Considering the persons hired by Carteret, the criterion of active volunteer excluded only
Hruska. In essence, Carteret removed Hruska from the eligibility list, without allowing any
right to appeal the removal. N.J.A.C. 4A:4-4.7(d); see Nunan, supra, 244 N.J. Super.
at 498 (When a name is improperly deleted from the certified list of
eligibles, the proper remedy is "to revive an expired list and add appellant's
name.").
Had the active volunteer criterion been included in the examination announcement, Hruska could
have decided at that time whether he wanted to become active again or
whether he wanted to forsake his goal of career service appointment and not
take the examination.
Applying the unannounced threshold qualification after Hruska appeared on the list as eligible
for appointment was unjust to Hruska and in violation of the pertinent regulatory
framework.

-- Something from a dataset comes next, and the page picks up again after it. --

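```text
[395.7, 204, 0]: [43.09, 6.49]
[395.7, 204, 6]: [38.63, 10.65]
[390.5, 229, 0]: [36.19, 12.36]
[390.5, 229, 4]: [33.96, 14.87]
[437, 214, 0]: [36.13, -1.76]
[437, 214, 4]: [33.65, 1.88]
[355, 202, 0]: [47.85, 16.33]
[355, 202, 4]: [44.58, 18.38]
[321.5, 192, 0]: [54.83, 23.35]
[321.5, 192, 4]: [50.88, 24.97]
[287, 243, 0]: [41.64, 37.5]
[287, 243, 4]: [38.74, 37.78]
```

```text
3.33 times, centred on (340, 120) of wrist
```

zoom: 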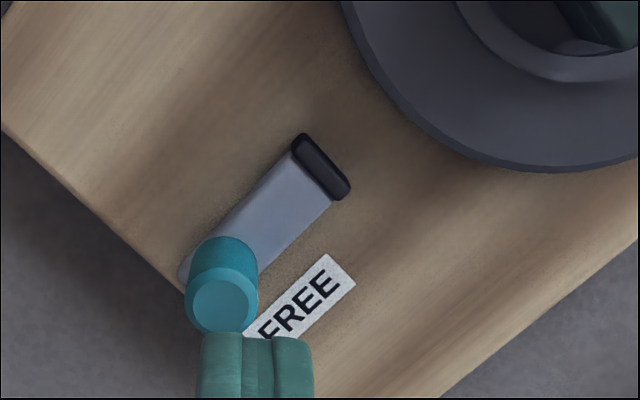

We do not intend by this decision to restrict the factors that
may be considered by an appointing authority when utilizing the rule of three
to only the criteria previously listed as eligibility factors. As the Board emphasized,
the appointing authority could have compared the candidates on the list and for
merit and fitness reasons selected those who were active volunteers. We merely conclude
that there is a difference between comparing candidates on the list by carefully
and in good faith evaluating their merit and fitness, as required by the
Constitution and our civil service system, and excluding a candidate from any consideration
or comparison with other candidates because of an unannounced, secret eligibility requirement. It
is the latter that, according to the ALJ, occurred in this case, and
that in our opinion warrants reversal.
The conditional appointments from the August 17, 1998 and June 2, 1999 lists
are voided. The Department of Personnel is directed to reissue the certification as
the list stood on August 17, 1998, and the Borough Council shall reconsider
the appointments without applying the active volunteer firefighter status as an exclusive reason
for bypass. The factor can be used as one factor in evaluating the
merit and fitness of all of the certified candidates. Should the Council again
decide to bypass Hruska, it must set forth the reasons for its action
based on the merit and fitness of all of the certified candidates. N.J.A.C.
4A:4-4.8(b)4.
Affirmed in part, reversed in part and remanded for further proceedings consistent with
this decision.
Footnote: 1
Hruska did not appeal the first rejection and, therefore, as we explained
above, this appeal involves only the Council's failure to appoint Hruska from the
certification lists of August 17, 1998 and June 2, 1999.
Footnote: 2
We also note that the Borough failed to comply with N.J.A.C. 4A:4-4.8 in
the August 17, 1998 certification. The record is devoid of any statement of
reasons, provided the Department of Personnel, justifying the bypass of Hruska by a
lower-ranked individual in that certification.